Now we have published our Ethical Policy Declaration - backed by some of the UK's best-known charities and campaigning organisations. This is an important campaigning tool because it matters to so many people, including many of those organisations' millions of supporters. The Co-op bank led the world, not just with its ethical policies, but with the mechanisms it created to deliver the policy. People are very worried that this will not be sustained.

We believe that the best way to ensure that the ethical policies are maintained is to return the bank to mutual control and ownership. Many of us also feel that it will need to have a new emphasis on member democracy. How that might be possible will very much depend on the details that are being discussed between the Co-op and the hedge funds right now. There is likely to be an announcement on Monday (4th November). We are confident that the fact that we are organised is having an impact on those negotiations - that's why all our effort has been on getting people to sign up. Now we are asking supporters for their views on what should be the next focus. You can add your voice to this by completing the short survey here.

Meanwhile, please help us spread the campaign. If you are a social media user, please spread the message in posts and tweets.
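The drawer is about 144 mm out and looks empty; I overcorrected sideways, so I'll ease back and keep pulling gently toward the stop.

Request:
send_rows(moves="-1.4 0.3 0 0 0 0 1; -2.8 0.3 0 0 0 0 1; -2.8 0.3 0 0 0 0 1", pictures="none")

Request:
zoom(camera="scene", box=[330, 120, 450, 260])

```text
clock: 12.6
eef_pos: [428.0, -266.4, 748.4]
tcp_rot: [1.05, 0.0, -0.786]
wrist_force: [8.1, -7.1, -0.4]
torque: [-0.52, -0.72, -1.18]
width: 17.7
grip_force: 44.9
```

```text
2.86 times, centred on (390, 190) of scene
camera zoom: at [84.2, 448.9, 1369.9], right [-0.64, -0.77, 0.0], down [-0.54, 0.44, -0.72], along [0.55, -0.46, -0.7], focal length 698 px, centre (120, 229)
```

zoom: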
If you haven't already, please follow @saveourbank, 'like' our Facebook page and share with your friends and followers.

Comments

Having recently switched to the Co-op bank in disgust at the activities of much of the banking sector, I am devastated at the loss of one of the few ethical options we have. Hedge funds have shown themselves to be interested only in making profits at the expense of everybody else and with nothing that passes as a social conscience, which is entirely inappropriate for a co-operative and mutual movement, so the sooner we can find a way of getting rid of them the better. 

I have been a Coop and Smile customer for many years, and I feel betrayed by the current situation.  Where else can I go?   Other ethical banks that I would consider for my current account the UK are not currently capable ( the wonderful Triodos will be in a few years' time, so I might wait for them).  

We have choice in so many aspects of our lives, but finding an ethical place for our money, which should be one of the most important choices, is very difficult.  I would rather have three choices of where to keep my money, than 63 choices of cheese.

From childhood in the 1940s my family were Coop members and I had a Coop Bank account from an early age and have kept it because I never had any complaints about the Bank's service and loyalty to its customers. It now feels that a band of thieves have come in, with the support of our goverment, and that we will no longer have any say over how we think the bank should be run, or have any way of knowing that what is happening is honest or that we can trust them with our money in the long term.
 

My only bank all my life, I am 60, the UK government should be ashamed.

i won't desert them just yet tho.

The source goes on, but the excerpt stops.